___ DOCUMENT EXTRACT

Another hard limit

**polymerase** · Dec 7th 2007, 04:55 AM

FInd the value of $\lim_{x\to\frac{\pi}{4}} \frac{tan\:2x}{cot(\frac{\pi}{4}-x)}$

Thanks!

**PaulRS** · Dec 7th 2007, 05:18 AM

Let $u=\frac{\pi}{4}-x$

$L=\lim_{x\rightarrow{\frac{\pi}{4}}}\frac{\tan(2x) }{\cot(\frac{\pi}{4}-x)}=\lim_{u\rightarrow{0}}\frac{\tan(2(\frac{\pi}{ 4}-u))}{\cot(u)}$

$\tan(2x)=\frac{2\tan(x)}{1-\tan^2(x)}$

$L=\lim_{u\rightarrow{0}}\frac{\tan(2(\frac{\pi}{4}-u))}{\cot(u)}=\lim_{u\rightarrow{0}}\frac{\frac{2\ tan(\frac{\pi}{4}-u)}{1-\tan^2(\frac{\pi}{4}-u)}}{\cot(u)}$

$L=\lim_{u\rightarrow{0}}\frac{\frac{2\tan(\frac{\p i}{4}-u)}{1-\tan^2(\frac{\pi}{4}-u)}}{\cot(u)}=\lim_{u\rightarrow{0}}\frac{\frac{2\ tan(\frac{\pi}{4}-u)}{1-\tan^2(\frac{\pi}{4}-u)}}{\frac{\cos(u)}{\sin(u)}}=2\lim_{u\rightarrow{ 0}}\frac{\sin(u)}{1-\tan^2(\frac{\pi}{4}-u)}$

$L=2\lim_{u\rightarrow{0}}\frac{\sin(u)}{1-\tan^2(\frac{\pi}{4}-u)}=2\lim_{u\rightarrow{0}}\frac{\sin(u)}{(1-\tan(\frac{\pi}{4}-u))(1+\tan(\frac{\pi}{4}-u))}$

$L=\lim_{u\rightarrow{0}}\frac{\sin(u)}{1-\tan(\frac{\pi}{4}-u)}=\frac{\sqrt[]{2}}{2}\lim_{u\rightarrow{0}}\frac{\sin(u)}{\cos(\ frac{\pi}{4}-u)-\sin(\frac{\pi}{4}-u)}$

Now recall the difference formulas: $\cos(\frac{\pi}{4}-u)=\frac{\sqrt[]{2}}{2}(\cos(u)+\sin(u))$

And: $\sin(\frac{\pi}{4}-u)=\frac{\sqrt[]{2}}{2}(\cos(u)-\sin(u))$

Thus: $L=\frac{\sqrt[]{2}}{2}\lim_{u\rightarrow{0}}\frac{\sin(u)}{\frac{ \sqrt[]{2}}{2}(2\sin(u))}\lim_{u\rightarrow{0}}\frac{\sin (u)}{2\sin(u)}=\frac{1}{2}$

**wingless** · Dec 7th 2007, 05:33 AM

Do you know l'Hôpital's rule? If your limit calculations give you $\frac {0}{0}$ or $\frac {\infty}{\infty}$ , you can differentiate the numerator and denominator to get a result. In this question, you have to differentiate them a few times, just keep doing it until you get a result except $\frac {0}{0}$ or $\frac {\infty}{\infty}$ .

**Krizalid** · Dec 7th 2007, 05:41 AM

Originally Posted by wingless

Do you know l'Hôpital's rule?

Do you know that L'Hôpital's Rule does not belong to Guillaume de L'Hôpital?

Do you know that it's more interesting solvin' limits without such Rule?

--

L'Hôpital's Rule is boring! I'd use it when extremely be necessary. (For a really, really, really hard limit.)

**wingless** · Dec 7th 2007, 05:51 AM

What would you like me to call the rule? It's not called "Bernoulli's Rule", it's called "L'Hôpital's Rule"..

______
___ MATERIAL

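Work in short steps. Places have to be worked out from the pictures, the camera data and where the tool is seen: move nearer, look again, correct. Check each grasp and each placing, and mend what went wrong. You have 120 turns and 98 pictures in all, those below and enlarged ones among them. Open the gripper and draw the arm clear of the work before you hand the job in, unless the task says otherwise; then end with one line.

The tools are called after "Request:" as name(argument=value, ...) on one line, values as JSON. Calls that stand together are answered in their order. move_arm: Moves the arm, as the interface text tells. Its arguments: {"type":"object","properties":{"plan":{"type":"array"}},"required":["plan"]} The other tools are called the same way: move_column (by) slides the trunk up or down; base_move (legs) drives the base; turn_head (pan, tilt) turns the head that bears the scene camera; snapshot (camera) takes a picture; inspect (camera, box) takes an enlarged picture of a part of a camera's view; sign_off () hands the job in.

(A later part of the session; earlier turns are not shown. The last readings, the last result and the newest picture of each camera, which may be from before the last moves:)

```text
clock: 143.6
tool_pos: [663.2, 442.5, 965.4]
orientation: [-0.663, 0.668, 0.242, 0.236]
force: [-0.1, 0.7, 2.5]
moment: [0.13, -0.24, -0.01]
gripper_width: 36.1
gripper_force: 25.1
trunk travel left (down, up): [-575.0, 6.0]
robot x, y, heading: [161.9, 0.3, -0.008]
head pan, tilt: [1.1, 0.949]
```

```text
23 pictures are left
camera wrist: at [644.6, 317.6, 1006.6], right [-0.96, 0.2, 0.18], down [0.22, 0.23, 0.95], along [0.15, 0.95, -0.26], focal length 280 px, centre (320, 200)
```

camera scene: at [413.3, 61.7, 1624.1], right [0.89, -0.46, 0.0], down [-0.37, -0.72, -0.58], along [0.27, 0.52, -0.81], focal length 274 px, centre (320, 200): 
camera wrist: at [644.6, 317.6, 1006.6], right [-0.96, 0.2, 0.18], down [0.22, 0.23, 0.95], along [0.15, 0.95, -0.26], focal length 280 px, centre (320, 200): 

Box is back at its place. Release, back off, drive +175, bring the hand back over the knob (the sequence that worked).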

______

TASK STATEMENT
Please continue the document extract.

EXPECTED ANSWER
I just gave him a way to solve the problem. You have the choice to use it or not.

**polymerase** · Dec 7th 2007, 05:55 AM

Originally Posted by Krizalid

Do you know that L'Hôpital's Rule does not belong to Guillaume de L'Hôpital?

Do you know that it's more interesting solvin' limits without such Rule?

--

L'Hôpital's Rule is boring! I'd use it when extremely be necessary. (For a really, really, really hard limit.)

Can you list some REALLY REALLY REALLY hard limits. I want to see

**topsquark** · Dec 7th 2007, 06:15 AM

Originally Posted by polymerase

Can you list some REALLY REALLY REALLY hard limits. I want to see

Never never ask Krizalid to come up with hard problems. You will get what you asked for!

-Dan

**ThePerfectHacker** · Dec 7th 2007, 06:38 AM

Originally Posted by wingless

Do you know l'Hôpital's rule?

Do you know that L'Hopital's rule is for little girls who are afraid to calculate limits? Because when you solve without this rule you got to come up with bound and approximates for the function, which is what a large portion of analysis is about. Thus, solving without L'Hopital teaches you these things.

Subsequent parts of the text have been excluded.